South African legislators elected Cyril Ramaphosapresident on Wednesday and he promised to create jobs and work for the interests of all citizens, not just members of the majority African National Congress (ANC).

The ANC won South Africa’s May 8 general election, enabling the party to pick the country’s president, but its share of the vote fell to a post-apartheid low – reflecting anger at corruption and cronyism under Ramaphosa’s predecessor Jacob Zuma.

Many voters were also dismayed at the racial inequality that remains entrenched a generation since the former liberation movement took power.

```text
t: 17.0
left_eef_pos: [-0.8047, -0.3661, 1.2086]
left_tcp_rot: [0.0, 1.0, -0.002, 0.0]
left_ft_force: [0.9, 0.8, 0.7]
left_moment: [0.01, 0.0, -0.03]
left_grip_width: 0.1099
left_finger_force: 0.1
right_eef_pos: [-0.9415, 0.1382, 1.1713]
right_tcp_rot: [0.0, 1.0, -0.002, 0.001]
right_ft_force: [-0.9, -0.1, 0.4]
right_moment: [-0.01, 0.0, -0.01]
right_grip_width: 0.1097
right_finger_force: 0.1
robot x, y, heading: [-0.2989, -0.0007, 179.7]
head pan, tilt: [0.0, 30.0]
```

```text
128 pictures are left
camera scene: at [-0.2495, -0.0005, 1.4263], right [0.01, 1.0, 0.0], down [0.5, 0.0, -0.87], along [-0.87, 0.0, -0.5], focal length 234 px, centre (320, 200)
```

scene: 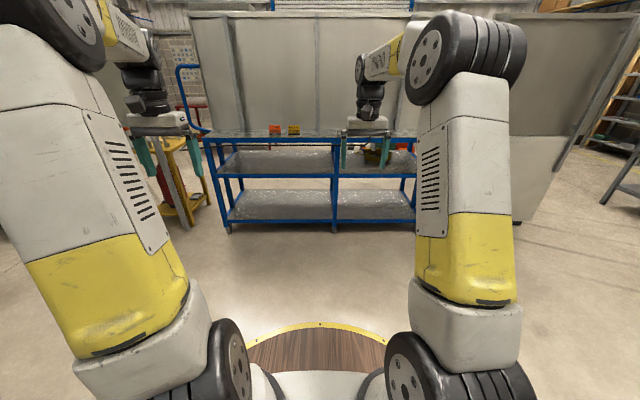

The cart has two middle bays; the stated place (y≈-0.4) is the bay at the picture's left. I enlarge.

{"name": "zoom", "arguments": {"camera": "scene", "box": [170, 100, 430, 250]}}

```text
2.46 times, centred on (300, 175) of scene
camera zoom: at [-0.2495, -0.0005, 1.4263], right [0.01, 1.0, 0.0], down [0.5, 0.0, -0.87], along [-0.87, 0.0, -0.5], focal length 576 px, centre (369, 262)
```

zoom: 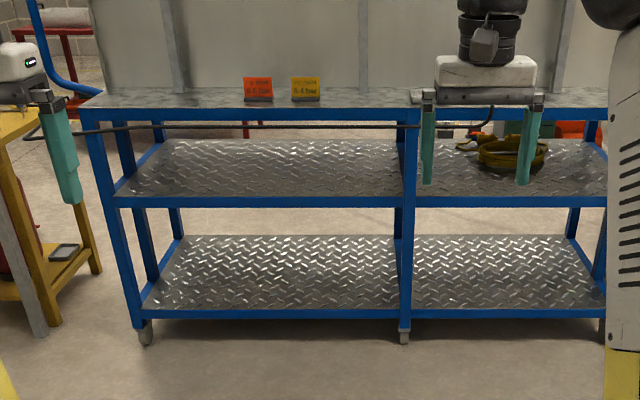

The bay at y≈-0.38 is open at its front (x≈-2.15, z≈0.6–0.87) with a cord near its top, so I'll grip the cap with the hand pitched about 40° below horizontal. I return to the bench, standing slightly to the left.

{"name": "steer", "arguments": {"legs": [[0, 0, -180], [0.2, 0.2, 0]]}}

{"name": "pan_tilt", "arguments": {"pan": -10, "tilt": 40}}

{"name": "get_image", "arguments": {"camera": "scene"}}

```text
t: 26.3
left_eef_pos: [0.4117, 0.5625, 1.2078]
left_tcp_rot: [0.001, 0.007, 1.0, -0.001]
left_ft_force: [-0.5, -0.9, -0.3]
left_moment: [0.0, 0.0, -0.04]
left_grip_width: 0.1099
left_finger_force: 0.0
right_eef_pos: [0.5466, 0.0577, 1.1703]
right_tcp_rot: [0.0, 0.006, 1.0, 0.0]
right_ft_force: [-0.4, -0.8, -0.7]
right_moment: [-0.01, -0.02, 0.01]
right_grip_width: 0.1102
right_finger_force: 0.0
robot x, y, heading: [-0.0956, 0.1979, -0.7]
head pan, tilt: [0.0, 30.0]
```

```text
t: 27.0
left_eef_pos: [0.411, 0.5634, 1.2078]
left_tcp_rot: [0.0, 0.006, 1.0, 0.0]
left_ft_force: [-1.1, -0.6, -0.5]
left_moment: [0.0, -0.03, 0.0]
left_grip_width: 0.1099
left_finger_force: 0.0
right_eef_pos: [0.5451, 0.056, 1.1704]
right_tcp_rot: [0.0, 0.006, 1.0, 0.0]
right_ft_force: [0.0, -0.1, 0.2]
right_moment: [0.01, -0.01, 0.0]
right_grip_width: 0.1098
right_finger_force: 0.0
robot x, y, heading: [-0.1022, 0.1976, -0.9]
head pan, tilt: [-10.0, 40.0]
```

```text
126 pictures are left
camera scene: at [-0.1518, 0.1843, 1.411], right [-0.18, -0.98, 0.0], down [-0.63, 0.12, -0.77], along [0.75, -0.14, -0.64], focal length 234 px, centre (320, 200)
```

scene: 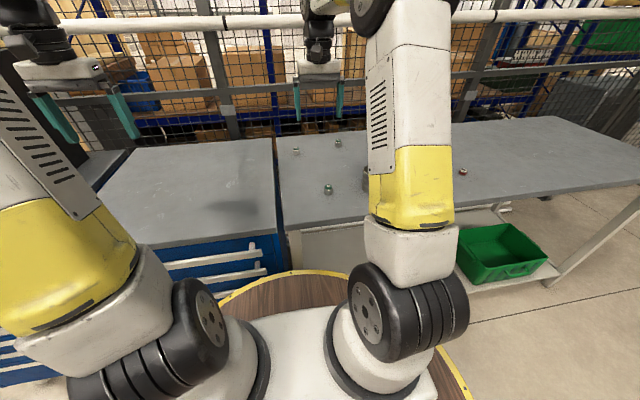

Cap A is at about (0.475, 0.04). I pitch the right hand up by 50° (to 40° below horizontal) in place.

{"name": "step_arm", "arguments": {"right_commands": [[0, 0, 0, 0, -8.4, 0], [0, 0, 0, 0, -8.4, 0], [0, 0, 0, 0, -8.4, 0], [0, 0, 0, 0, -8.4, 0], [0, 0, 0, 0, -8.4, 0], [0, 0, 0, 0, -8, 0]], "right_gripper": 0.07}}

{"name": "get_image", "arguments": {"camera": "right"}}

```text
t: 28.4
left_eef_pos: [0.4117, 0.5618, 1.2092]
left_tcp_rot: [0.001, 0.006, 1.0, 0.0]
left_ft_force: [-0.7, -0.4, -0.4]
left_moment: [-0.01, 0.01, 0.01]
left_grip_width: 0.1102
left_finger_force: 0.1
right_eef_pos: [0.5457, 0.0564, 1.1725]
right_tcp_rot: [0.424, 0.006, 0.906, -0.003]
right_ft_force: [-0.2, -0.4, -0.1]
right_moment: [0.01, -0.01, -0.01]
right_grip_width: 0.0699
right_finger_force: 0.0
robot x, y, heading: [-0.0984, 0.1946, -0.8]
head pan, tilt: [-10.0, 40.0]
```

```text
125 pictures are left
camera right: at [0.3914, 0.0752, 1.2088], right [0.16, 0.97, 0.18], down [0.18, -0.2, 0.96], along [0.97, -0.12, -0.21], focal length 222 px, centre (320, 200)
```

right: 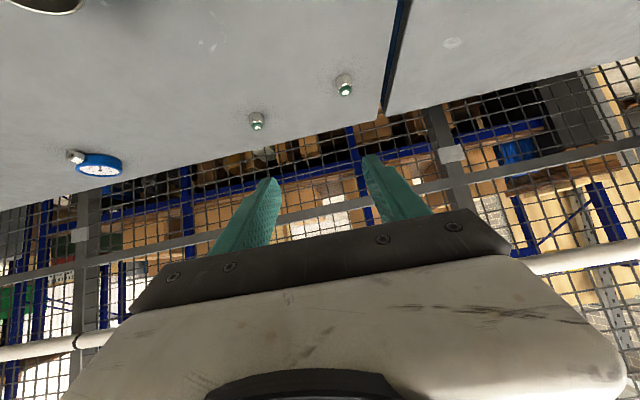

“Only one candidate has been nominated. I accordingly declare the honourable Cyril Matamela Ramaphosa duly elected president of the Republic of South Africa,” Chief Justice Mogoeng Mogoeng said.

Ramaphosa, who is also the leader of the ANC, was elected without contest and will be officially inaugurated on Saturday.

The election of the former trade union boss turned businessman was greeted by applause from a packed public gallery and opposition benches, including the far-left Economic Freedom Front, which had a fractious relationship with Zuma.

“I will be a president for all South Africans and not just a president for the African National Congress,” Ramaphosa said. “We have been given this responsibility on an overriding basis to revive our economy, to create jobs.”


In a sign that Ramaphosa is following up on his campaign promises to rid his party and government of corruption, the country’s current deputy president, David Mabuza, was not sworn into Parliament Wednesday.

Ramaphosa announced that Mabuza’s investiture to Parliament was delayed because of an incriminating report on him by the ANC’s Integrity Commission, which alleges he brought the party into disrepute.

The commission probes allegations of wrongdoing within the party and maintains that ANC leaders should step down from leadership positions while facing disciplinary proceedings.

Other notable ANC leaders not sworn into Parliament include two former Cabinet ministers Nomvula Mokonyane and Malusi Gigaba.

They have both been implicated by whistleblowers at a government commission probing allegations of graft during President Zuma’s term of office.

South Africa’s president is not elected directly by voters but is chosen by the Parliament.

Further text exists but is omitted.